__Work to do__
Print exactly those lines that run from the beginning of the data to the line bearing "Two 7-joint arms", inclusive. Write them as strings in a JSON array, leaving out blank lines.

— Start Data block —

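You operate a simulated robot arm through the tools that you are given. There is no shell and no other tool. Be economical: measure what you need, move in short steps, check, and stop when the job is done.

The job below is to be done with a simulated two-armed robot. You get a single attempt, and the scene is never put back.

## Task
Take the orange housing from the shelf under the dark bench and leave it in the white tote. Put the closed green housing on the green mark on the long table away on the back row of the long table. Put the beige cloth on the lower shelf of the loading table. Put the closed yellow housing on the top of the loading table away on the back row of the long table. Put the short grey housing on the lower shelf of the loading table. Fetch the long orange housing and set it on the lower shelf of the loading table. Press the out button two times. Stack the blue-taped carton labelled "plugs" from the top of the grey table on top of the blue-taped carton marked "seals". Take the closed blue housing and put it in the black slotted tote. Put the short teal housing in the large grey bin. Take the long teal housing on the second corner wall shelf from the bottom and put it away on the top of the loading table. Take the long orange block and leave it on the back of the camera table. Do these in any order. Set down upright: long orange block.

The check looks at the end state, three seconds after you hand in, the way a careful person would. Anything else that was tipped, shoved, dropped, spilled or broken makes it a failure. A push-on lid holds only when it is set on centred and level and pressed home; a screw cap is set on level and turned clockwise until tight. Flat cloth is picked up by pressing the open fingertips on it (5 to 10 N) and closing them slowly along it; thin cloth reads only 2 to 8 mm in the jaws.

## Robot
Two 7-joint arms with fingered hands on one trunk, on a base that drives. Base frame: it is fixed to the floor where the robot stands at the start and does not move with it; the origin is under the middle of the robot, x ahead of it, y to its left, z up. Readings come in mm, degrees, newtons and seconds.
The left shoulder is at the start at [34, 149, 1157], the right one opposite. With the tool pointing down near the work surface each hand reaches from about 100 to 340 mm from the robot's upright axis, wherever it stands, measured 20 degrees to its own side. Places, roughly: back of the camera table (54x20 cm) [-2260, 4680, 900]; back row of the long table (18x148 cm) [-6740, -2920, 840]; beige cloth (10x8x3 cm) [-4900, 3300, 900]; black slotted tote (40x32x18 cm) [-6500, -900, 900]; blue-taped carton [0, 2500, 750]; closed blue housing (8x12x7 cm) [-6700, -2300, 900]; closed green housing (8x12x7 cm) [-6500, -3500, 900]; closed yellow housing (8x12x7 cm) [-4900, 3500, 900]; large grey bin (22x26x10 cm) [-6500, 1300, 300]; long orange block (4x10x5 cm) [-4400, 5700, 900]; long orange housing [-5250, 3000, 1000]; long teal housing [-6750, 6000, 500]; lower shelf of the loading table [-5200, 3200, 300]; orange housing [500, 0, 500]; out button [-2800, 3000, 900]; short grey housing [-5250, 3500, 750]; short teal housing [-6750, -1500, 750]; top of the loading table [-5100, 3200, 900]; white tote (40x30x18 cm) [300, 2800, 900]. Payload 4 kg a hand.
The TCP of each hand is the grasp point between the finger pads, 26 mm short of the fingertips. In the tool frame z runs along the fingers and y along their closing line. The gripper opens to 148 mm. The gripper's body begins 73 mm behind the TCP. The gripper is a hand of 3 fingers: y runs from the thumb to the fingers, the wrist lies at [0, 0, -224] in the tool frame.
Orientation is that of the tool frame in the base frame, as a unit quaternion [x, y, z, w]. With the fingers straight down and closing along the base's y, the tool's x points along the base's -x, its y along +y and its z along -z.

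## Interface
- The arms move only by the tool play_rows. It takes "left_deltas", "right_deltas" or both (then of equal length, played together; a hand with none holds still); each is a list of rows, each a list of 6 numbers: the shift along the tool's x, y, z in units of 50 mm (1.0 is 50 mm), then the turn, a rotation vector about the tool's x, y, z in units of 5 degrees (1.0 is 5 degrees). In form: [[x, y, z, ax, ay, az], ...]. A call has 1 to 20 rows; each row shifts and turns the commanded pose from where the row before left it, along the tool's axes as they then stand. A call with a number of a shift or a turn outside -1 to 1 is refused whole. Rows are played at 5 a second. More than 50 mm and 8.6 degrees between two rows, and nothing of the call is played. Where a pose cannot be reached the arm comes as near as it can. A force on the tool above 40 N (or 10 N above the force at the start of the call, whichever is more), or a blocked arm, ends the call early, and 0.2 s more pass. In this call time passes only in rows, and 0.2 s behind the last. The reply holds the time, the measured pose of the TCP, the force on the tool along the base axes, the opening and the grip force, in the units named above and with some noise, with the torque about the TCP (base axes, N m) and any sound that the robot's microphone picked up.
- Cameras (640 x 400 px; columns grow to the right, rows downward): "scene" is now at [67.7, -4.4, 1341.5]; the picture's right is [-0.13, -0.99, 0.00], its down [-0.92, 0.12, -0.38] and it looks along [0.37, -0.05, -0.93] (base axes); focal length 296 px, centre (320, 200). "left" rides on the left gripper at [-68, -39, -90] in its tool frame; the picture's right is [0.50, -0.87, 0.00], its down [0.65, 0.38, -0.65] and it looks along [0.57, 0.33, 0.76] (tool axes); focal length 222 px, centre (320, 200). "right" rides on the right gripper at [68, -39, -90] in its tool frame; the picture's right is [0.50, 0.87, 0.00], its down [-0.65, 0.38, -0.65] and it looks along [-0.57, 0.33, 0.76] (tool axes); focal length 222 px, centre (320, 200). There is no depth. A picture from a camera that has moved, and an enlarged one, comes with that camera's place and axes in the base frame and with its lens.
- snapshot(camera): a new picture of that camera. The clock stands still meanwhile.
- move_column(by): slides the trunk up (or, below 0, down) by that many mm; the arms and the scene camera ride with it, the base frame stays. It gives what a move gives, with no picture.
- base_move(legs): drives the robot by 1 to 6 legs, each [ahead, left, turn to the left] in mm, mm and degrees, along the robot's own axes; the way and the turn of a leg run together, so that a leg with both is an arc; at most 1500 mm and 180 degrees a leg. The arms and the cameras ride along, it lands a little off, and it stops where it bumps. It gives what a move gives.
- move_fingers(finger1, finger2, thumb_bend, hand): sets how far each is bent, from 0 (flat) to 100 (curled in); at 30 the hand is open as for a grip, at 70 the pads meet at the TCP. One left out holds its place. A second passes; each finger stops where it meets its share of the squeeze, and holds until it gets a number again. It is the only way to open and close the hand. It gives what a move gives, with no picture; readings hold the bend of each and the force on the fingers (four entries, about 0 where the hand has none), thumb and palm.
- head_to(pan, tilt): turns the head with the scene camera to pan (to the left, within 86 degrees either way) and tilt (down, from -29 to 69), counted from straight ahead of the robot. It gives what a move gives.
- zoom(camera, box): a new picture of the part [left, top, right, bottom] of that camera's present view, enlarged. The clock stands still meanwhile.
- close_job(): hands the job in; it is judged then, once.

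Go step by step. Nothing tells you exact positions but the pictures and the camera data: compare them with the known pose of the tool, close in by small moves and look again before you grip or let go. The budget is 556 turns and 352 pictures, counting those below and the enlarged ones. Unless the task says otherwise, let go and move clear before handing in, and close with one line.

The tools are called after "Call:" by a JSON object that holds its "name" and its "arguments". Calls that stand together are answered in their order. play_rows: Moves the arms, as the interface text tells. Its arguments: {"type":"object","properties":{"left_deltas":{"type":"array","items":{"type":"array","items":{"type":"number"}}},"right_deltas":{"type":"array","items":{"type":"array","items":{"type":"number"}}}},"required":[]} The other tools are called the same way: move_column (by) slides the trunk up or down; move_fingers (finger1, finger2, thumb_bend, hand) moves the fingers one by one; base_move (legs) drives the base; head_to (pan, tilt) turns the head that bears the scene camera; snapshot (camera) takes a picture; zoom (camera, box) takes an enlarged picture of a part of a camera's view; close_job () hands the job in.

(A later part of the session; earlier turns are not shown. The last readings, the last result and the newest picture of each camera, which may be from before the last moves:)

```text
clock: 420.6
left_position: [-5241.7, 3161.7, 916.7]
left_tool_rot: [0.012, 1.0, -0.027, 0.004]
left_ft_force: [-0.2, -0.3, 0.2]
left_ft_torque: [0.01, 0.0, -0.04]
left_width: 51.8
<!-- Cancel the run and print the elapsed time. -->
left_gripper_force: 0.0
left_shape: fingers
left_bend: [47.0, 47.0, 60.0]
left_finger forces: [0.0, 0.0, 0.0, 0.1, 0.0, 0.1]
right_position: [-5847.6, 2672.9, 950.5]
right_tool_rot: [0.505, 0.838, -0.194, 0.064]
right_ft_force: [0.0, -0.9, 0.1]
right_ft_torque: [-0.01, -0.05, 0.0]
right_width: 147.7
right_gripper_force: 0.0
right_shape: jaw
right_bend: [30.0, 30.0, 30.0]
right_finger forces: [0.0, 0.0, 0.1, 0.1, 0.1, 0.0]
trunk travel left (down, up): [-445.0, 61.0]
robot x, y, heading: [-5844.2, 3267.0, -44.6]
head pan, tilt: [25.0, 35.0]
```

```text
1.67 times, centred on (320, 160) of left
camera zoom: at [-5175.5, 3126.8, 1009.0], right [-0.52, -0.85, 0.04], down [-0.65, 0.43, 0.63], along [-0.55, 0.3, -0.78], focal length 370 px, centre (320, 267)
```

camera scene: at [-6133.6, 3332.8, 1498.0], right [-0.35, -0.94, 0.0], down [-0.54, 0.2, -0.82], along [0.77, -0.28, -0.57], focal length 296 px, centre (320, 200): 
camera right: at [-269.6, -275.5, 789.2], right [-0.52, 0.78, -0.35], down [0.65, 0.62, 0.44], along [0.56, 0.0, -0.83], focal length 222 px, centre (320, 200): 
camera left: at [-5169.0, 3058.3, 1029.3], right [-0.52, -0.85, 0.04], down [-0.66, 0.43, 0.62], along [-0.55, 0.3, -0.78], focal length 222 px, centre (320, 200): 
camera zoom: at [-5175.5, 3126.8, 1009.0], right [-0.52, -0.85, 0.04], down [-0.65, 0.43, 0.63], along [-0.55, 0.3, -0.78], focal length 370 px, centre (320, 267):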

— End Data block —

__Response below__
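[
  "You operate a simulated robot arm through the tools that you are given. There is no shell and no other tool. Be economical: measure what you need, move in short steps, check, and stop when the job is done.",
  "The job below is to be done with a simulated two-armed robot. You get a single attempt, and the scene is never put back.",
  "## Task",
  "Take the orange housing from the shelf under the dark bench and leave it in the white tote. Put the closed green housing on the green mark on the long table away on the back row of the long table. Put the beige cloth on the lower shelf of the loading table. Put the closed yellow housing on the top of the loading table away on the back row of the long table. Put the short grey housing on the lower shelf of the loading table. Fetch the long orange housing and set it on the lower shelf of the loading table. Press the out button two times. Stack the blue-taped carton labelled \"plugs\" from the top of the grey table on top of the blue-taped carton marked \"seals\". Take the closed blue housing and put it in the black slotted tote. Put the short teal housing in the large grey bin. Take the long teal housing on the second corner wall shelf from the bottom and put it away on the top of the loading table. Take the long orange block and leave it on the back of the camera table. Do these in any order. Set down upright: long orange block.",
  "The check looks at the end state, three seconds after you hand in, the way a careful person would. Anything else that was tipped, shoved, dropped, spilled or broken makes it a failure. A push-on lid holds only when it is set on centred and level and pressed home; a screw cap is set on level and turned clockwise until tight. Flat cloth is picked up by pressing the open fingertips on it (5 to 10 N) and closing them slowly along it; thin cloth reads only 2 to 8 mm in the jaws.",
  "## Robot",
  "Two 7-joint arms with fingered hands on one trunk, on a base that drives. Base frame: it is fixed to the floor where the robot stands at the start and does not move with it; the origin is under the middle of the robot, x ahead of it, y to its left, z up. Readings come in mm, degrees, newtons and seconds."
]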